Against this backdrop of continuous decline, small enterprises still keep appearing. Textiles is in the blood, it is almost a drug and this coupled with the fact that the majority of textile people know no other trade, ensures a never ending stream of mini ventures that cannot ever make up for the mill closures but do keep some spark of the industry alive and a degree of the knowledge passed along.
Magical Processes
To produce an ordinary piece of wool or poly-wool cloth for the majority of the marketplace these days requires little in the way of magic, just a weaving machine and a finishing tub. The yarns are skinny, spun out to the fibers’ limit, no body or roundness to give the cloth loft.
But to produce some of the beautifully constructed works of art that we have been rightly famous for needs something akin to alchemy.

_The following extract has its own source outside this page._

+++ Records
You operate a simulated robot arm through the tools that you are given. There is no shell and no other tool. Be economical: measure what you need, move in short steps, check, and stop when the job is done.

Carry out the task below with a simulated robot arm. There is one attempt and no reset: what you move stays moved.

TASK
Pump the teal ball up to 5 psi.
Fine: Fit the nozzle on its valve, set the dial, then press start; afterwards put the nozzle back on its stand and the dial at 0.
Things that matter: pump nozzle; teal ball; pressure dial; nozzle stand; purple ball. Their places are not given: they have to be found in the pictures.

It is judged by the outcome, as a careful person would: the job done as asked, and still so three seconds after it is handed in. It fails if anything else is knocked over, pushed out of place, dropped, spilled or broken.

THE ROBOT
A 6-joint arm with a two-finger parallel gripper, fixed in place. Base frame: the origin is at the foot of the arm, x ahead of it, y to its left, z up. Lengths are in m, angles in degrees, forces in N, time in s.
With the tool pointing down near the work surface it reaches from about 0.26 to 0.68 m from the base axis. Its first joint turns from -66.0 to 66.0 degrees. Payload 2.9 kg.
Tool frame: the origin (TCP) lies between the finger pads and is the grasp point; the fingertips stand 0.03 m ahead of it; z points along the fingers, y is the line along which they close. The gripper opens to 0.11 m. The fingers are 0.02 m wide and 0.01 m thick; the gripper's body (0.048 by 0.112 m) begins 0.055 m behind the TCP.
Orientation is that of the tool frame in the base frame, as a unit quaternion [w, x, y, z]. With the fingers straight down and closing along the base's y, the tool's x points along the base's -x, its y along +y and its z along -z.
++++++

We have been blessed with years of accumulated experience in the reactions of water and wool, the introduction of color into that process, the handling and timing of all the complex routines involved in the correct finishing of the cloth.

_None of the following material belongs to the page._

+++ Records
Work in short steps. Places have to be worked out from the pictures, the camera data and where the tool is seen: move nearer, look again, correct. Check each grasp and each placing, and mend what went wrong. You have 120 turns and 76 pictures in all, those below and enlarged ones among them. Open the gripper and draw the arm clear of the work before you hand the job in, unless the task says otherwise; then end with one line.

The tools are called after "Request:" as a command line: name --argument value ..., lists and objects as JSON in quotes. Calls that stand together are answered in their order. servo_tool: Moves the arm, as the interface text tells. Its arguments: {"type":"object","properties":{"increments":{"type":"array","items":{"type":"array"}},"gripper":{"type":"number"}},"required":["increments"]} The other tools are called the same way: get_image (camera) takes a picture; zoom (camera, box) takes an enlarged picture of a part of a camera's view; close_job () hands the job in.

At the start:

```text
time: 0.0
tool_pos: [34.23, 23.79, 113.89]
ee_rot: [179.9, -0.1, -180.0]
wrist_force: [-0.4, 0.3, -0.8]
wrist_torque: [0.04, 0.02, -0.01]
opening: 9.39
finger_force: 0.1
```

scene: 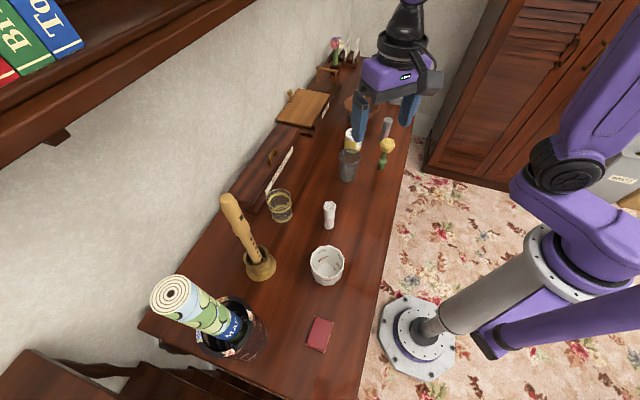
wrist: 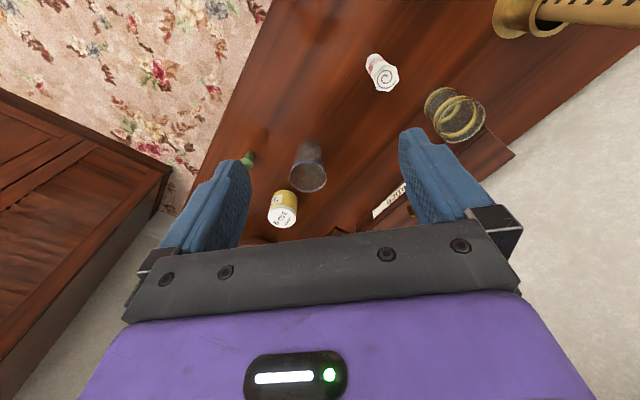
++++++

With all man’s ingenuity in the engineering of metal, we have been unable find a substitute for the simple teasel to complete the raising of a fine cashmere velour.
The penny-chasing, bottom line-conscious buyers in the U.S. clothing industry were, to my mind, responsible for a great change in the quality of menswear. We had always been taught and always adhered to the fact that a properly constructed cloth had to be square and balanced i.e. a similar number of the same threads in each inch in warp and weft . This held fast until sometime in the 1980s when, through advances in spinning technology, it was possible to produce weaving quality yarns on the worsted system in single form rather than the conventional two-folded.
To us in U.K. and to purists generally, this weaving with a two-fold warp crossed with a single ply weft took the body out of the cloth, but it was cheaper. It did however become the norm with our Italian competitors who were the largest suppliers to the U.S. and has since become accepted through out the world.
I remember being told by a buyer in NYC, “Your cloths are too honest.” Perhaps they still are and we have paid the price.